Cillizza's recent column — “Can We Just Stop Talking About Hillary Clinton’s Health Now?” — called attention to conservative websites pushing the conspiracy theory that somehow Clinton is physically unfit to be president, even though her doctor has released a letter stating otherwise.
But in 2008, even after John McCain's health records were made public, Cillizza wrote an article for the Post titled, "McCain's Health: What It Means."
In the May 2008 column, Cillizza called the early medical records released by McCain "promising," but later in the article, he went on to write, "[T]he Arizona senator's campaign is well aware that concerns about whether he is well enough and up to the job are potentially perilous for a candidate seeking to win the age versus experience battle with youthful Sen. Barack Obama (Ill.) in the fall."
"To that end," Cillizza continued, "the McCain campaign knew this day would inevitably come. What was out of their control was what the records would say. Picking how the release of the records would be played in the media, however, was under their control and they sought to control it."
The columnist's approach to the topic was markedly different from that of his approach today.
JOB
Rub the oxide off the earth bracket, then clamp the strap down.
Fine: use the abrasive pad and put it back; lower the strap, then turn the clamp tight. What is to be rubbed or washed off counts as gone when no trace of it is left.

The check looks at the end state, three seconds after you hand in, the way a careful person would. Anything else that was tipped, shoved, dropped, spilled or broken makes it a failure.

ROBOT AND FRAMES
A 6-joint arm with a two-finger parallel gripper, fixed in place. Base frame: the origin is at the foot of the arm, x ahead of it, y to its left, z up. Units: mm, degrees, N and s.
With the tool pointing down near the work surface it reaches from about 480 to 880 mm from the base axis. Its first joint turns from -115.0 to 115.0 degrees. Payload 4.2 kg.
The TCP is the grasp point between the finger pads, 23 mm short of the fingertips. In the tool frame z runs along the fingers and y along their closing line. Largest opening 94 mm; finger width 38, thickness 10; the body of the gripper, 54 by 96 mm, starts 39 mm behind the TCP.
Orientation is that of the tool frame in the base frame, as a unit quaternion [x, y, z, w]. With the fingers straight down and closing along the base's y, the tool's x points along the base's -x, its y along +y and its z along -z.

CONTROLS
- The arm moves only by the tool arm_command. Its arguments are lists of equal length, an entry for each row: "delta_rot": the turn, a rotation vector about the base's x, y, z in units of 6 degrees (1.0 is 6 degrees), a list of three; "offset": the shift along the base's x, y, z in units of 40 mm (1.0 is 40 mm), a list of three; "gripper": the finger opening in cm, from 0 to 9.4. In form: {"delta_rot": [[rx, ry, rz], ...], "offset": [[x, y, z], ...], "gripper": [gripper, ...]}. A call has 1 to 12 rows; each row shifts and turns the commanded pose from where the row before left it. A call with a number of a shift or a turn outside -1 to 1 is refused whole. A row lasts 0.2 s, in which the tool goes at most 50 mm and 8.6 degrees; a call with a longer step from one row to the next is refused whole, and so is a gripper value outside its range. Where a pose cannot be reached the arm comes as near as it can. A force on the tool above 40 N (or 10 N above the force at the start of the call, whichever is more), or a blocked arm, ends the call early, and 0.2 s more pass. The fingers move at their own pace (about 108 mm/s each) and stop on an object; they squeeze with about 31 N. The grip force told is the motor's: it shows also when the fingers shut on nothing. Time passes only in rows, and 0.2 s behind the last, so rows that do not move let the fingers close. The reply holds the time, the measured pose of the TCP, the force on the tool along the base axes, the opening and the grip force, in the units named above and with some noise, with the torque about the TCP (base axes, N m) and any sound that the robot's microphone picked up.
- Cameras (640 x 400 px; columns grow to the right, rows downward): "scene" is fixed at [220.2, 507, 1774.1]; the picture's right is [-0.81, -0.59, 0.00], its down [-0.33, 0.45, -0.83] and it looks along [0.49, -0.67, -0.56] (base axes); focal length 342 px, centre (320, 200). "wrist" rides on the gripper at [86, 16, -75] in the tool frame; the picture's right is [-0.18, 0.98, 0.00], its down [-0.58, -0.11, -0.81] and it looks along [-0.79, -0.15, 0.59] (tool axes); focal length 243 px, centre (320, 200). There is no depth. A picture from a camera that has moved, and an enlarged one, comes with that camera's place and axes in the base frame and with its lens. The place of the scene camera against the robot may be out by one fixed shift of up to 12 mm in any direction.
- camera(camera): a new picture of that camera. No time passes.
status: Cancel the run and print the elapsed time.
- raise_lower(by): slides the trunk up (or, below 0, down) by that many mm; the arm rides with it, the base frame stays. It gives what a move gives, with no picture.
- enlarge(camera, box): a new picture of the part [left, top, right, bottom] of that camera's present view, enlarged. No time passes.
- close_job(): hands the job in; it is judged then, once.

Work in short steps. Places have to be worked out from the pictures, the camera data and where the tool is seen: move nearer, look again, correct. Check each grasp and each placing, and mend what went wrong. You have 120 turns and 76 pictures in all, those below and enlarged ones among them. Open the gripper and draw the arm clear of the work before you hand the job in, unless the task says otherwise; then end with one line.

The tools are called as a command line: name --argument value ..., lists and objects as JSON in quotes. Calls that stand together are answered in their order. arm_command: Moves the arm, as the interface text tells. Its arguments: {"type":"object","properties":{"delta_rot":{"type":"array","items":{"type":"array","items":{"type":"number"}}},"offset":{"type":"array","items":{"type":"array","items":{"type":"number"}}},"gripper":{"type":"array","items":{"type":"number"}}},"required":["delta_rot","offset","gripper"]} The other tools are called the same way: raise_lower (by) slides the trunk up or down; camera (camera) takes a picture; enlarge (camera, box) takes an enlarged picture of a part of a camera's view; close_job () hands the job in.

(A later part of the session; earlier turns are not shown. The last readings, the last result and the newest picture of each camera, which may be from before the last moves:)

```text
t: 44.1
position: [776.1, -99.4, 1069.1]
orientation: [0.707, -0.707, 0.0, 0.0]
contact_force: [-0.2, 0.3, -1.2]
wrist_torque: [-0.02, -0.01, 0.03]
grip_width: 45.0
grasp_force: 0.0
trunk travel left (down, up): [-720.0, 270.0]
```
In Tuesday's column, he wrote, "This is a totally ridiculous issue — for lots of reasons — and one that if Trump or his Republican surrogates continue to focus on is a surefire loser in the fall."
"Clinton has released a detailed letter from her personal physician attesting to her overall good health — and making specific reference to her 2012 fall," which some conservatives point to as the source of what they believe are underlying medical issues.
"So, to believe that something is seriously wrong with Clinton, you have to a) assume her doctor lied and b) that her coughing, which often happens when someone catches a cold or spends a lot of time speaking publicly, is a symptom of her deeper, hidden illness," Cillizza added.
Shortly after publication of this article, a Washington Post staffer called attention to Cillizza's response to the recent criticism.
In his response, Cillizza claims "we are talking about apples and oranges." He hinges that assertion on the fact that McCain once had cancer, while Clinton has not. However, McCain's doctor in 2008 said the candidate was in "excellent health," adding there was no reason he could not carry out the duties of president.
Cillizza seemingly used the same criteria to draw his conclusion about Clinton's health, writing, "based on all available medical evidence — from an actual doctor who has actually examined Clinton — she suffered a concussion and resultant blood clot in 2012/2013 from which she has fully recovered."